What excited the majority leader in the US Senate was the news that came on December 5, 2022 from the National Ignition Facility at the Lawrence Livermore National Laboratory in California that used lasers to fire a synchronised shot at a golden cylinder about the size of a jelly bean. The bean had hydrogen which was bombarded with exquisite precision on a capsule containing the frozen grain of the gas.
What made this an exciting news was that for a fraction of a second, the temperature in the hydrogen capsule exceeded that in the core of the sun, bringing about a merger of hydrogen atoms into atoms of helium. This is the process that keeps the sun incredibly hot with inexhaustible supply of heat. The amount of heat that was used was less than what was generated. This was the first time this deed had been achieved in a controlled experiment. There was a net gain when 2.05 megajoules of energy fired by a team of lasers produced 3.15 megajoules. However, it required a facility the size of a sports stadium to operate one of the most powerful laser arrays in the world.
This could become a carbon-free source of power, but it would take decades of work before the commercial benefits are fully realized. Lasers for the moment are very inefficient. Those used in the California laboratory required about 300 megajoules — enough to power an average home for three days. For the technology to become commercially viable, the reaction involving the fusion of hydrogen atoms would have to be repeated at rapid sequence and targets will need to be manufactured at low cost in large numbers.
As Sabine Hossenfelder, a physicist, put it in a newspaper article, “The decision to ramp up investment into fusion in the wake of the breakthrough is ultimately a question of how much we value the lives of future generations. Wind and solar energy often require large installations that take up huge swathes of land (with exception of offshore wind). Moreover, solar and wind work better in some parts of the world than in others. Much of Europe is farther north than the United States and gets less sunlight during the winter. Most of Europeans don’t live on islands that can be surround with wind farms.” Various parts of Britain are close to the sea and massive investments are being made by several cities that are on the coast to develop wind farms. Nuclear power — eventually sourced from fusion operations at the moment at the experimental stage — is a way to generate huge amount of power from a small space. If space is scarce as is the case in many countries — in particular in the crowded parts of Africa and Asia — nuclear is the way to go. This breakthrough may bring about a revolutionary change in the way energy is produced in the developed world but it won’t matter much for poor nations such as Pakistan.
With billions of dollars of additional development funds on their way to the developing world through institutions such as the IMF and the development banks such as the World Bank Group, Pakistan should set up a mechanism to determine how this money can be put to use to deal with the consequences of global warming. Here the country has a precedence it can use to solve a problem of water availability when the flows in the rivers that had sources in the ice-covered mountains declines. This will happen when the ice cover in the mountains loses thickness. The precedence is the Indus Water Replacement Works that were based on the Indus Water Treat signed in Karachi in 1960 by President Ayub Khan of Pakistan and the Indian Prime Minister Jawaharlal Nehru.
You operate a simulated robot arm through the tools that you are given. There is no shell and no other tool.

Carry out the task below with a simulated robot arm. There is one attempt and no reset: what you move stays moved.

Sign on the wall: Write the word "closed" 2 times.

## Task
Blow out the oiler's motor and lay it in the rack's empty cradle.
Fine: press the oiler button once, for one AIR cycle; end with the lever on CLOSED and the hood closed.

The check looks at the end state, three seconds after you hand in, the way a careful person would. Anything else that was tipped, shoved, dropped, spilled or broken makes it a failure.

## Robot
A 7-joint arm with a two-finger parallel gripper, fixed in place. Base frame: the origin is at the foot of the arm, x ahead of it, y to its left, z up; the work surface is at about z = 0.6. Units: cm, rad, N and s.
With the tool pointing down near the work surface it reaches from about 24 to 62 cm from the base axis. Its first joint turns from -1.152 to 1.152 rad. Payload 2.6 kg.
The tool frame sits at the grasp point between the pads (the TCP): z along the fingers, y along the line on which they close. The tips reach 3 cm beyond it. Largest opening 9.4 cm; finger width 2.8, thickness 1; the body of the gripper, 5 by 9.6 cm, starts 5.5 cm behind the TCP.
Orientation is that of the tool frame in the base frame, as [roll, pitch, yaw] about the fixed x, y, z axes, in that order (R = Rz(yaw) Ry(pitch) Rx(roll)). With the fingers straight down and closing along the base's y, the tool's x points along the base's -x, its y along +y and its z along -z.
The anticipated change in the amount of water into the Indus River system — first a lot and then little as the ice melts — would need to be dealt with by constructing massive storage dams in the rivers on the Indus as well as on its tributaries that came to Pakistan’s share as a result of the 1960 Water Treaty. In a study done by the World Bank’s engineering department some years ago, 12 sites on the Indus and its system of rivers were suggested that could create large water storage facilities that would provide water in the rivers when the flows begin to decline. This scheme was termed the ‘Indus Cascade’ and would need billions of dollars to construct. The under-construction Dasu dam is one such operation.
Some such work has been done in Pakistan under what is called the ‘Water Vision 2025’ which will be undertaken by WAPDA in three phases. Pakistan should set up a working group that would give operational meaning to the ‘cascade’ idea. This was done in the case of the Indus Water Replacement Works and could be done again. While fusion may eventually provide countries such as the US with carbon-free energy, Pakistan has different needs. These too would need large amounts of financial resources as was the case with the Indus works in the 1960s and 1970. Large amounts of new money may become available once the promise made by the rich nations at Sharm el-Sheikh is fulfilled. Pakistan should prepare itself to use this capital resource.